Discounted Payback Period Method

- First discount the cash flows. Then ask how long it takes for the discounted cash flows to equal the initial investment. - As long as the cash flows and discount rate are positive, the discounted payback period will never be smaller than the payback period because discounting reduces the value of the cash flows. - Like payback, discounted payback first requires us to choose an arbitrary cutoff period, and then it ignores all cash flows after that date. - A poor compromise between the payback method and NPV

Investments of Unequal Lives: The Equivalent Annual Cost Method

- NPV rule suggests taking the machine whose costs have the lower present value. This choice might be a mistake, however, because the lower-cost machine may need to be replaced before the other one. - Calculate the "equivalent annual cost" of each machine; this approach puts cost on a per-year basis. - Equate single payment at Date 0 with n#year annuity = "Equivalent Annual Cost"

Depreciation Tax Shield

- depreciation deduction multiplied by the tax rate - depreciation is a noncash expense - only cash flow effect of deducting depreciation is to reduce our taxes

Modified IRR (MIRR)

- handles the multiple IRR problem by combining cash flows until only one change in sign remains - by discounting and then combining cash flows until only one change in sign. - MIRR is a function of the discount rate

Internal Rate of Return (IRR)

- provides a single number summarizing the merits of a project that does not depend on the interest rate prevailing in the capital market (depends only on the cash flows of the project). - IRR is the rate that causes the NPV of the project to be zero.

Incremental Cash Flows

1. Cash Flows-Not Accounting Income: Always discount cash flows, not earnings, when performing a capital budgeting calculation. Earnings do not represent real money. - Only cash flows that are incremental to the project should be used. - These cash flows are the changes in the firm's cash flows that occur as a direct consequence of accepting the project. 2. Sunk Costs: A cost that has already occurred. Since they are in the past, they cannot be changed by the decision to accept or reject the project. (Not incremental cash flows) 3. Opportunity Costs: By taking the project, the firm forgoes other opportunities for using the assets. - An asset that is being considered for selling, leasing, or employing elsewhere. If the asset is used in a new project, potential revenues from alternative uses are lost. 4. Side Effects: Classified as erosion or synergy. - Erosion occurs when a new product reduces the sales and, hence, the cash flows of existing products. - Synergy occurs when a new project increases the cash flows of existing projects. 5. Allocated Costs: a cash outflow of a project only if it is an incremental cost of the project. - Frequently a particular expenditure benefits a number of projects. Accountants allocate this cost across the different projects when determining income.

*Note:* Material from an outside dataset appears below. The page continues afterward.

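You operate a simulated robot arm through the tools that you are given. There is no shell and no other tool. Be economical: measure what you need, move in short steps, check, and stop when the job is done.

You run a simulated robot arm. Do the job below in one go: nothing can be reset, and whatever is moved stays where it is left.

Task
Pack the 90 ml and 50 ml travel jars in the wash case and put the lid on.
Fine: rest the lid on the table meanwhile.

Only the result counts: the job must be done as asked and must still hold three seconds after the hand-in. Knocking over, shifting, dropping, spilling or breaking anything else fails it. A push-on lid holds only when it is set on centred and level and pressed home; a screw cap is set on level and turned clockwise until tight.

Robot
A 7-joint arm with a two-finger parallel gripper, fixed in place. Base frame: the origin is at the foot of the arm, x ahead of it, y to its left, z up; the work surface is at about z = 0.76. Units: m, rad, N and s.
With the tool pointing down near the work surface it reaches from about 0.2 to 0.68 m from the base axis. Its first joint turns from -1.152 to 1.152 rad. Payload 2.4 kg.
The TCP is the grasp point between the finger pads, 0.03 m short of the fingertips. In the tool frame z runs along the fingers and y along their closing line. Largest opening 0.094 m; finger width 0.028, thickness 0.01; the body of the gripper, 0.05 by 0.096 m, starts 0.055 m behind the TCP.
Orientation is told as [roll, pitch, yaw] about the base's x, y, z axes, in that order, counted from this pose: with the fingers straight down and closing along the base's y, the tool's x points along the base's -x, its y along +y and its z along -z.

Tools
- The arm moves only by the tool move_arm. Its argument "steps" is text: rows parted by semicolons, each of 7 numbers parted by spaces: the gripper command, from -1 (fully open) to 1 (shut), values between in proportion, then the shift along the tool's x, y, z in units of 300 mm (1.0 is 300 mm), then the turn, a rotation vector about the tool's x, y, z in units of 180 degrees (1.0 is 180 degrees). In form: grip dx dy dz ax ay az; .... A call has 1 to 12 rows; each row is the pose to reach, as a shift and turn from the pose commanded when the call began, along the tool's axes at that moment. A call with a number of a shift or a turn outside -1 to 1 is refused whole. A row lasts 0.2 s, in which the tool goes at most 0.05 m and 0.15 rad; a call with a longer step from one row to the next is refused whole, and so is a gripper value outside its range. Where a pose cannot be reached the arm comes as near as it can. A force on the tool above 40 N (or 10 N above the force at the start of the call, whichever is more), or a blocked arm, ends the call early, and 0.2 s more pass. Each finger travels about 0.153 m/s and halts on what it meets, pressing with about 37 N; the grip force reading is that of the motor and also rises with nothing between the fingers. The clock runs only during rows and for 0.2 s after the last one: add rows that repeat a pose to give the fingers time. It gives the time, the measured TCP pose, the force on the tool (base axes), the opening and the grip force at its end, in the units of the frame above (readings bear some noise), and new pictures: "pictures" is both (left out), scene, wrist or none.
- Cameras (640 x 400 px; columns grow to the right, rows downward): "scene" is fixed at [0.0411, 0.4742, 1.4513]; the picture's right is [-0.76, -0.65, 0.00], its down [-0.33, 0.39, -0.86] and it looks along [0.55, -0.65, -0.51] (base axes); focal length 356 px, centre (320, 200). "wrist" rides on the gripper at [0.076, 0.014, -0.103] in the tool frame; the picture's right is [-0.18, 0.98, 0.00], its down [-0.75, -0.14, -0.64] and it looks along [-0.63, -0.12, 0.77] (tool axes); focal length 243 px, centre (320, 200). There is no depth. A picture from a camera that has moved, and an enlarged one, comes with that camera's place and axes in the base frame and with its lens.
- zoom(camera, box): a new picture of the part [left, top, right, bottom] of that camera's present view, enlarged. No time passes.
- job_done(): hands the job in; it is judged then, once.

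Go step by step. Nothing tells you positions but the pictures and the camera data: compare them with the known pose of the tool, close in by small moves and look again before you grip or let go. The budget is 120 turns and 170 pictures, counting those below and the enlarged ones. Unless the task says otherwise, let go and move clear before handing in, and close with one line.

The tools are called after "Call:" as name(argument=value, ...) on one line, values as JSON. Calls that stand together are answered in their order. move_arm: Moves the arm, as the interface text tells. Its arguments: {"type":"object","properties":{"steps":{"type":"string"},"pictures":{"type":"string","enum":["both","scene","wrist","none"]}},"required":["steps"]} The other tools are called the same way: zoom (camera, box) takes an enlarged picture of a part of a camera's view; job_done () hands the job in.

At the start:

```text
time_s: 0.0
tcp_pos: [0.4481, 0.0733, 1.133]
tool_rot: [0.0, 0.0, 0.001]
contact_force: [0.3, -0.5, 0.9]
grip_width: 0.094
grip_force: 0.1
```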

Problems with IRR approach affecting both independent and mutually exclusive

1. Investing or financing? - Investing: a firm initially pays out money. Financing: a firm initially receives money, where the basic IRR rules is flipped. 2. Multiple rates of return - where a project's cash flows exhibit two changes of sign, the number of "flip-flops" equals the number of IRR's. Since there is no good reason to use one over the other, IRR simply cannot be used.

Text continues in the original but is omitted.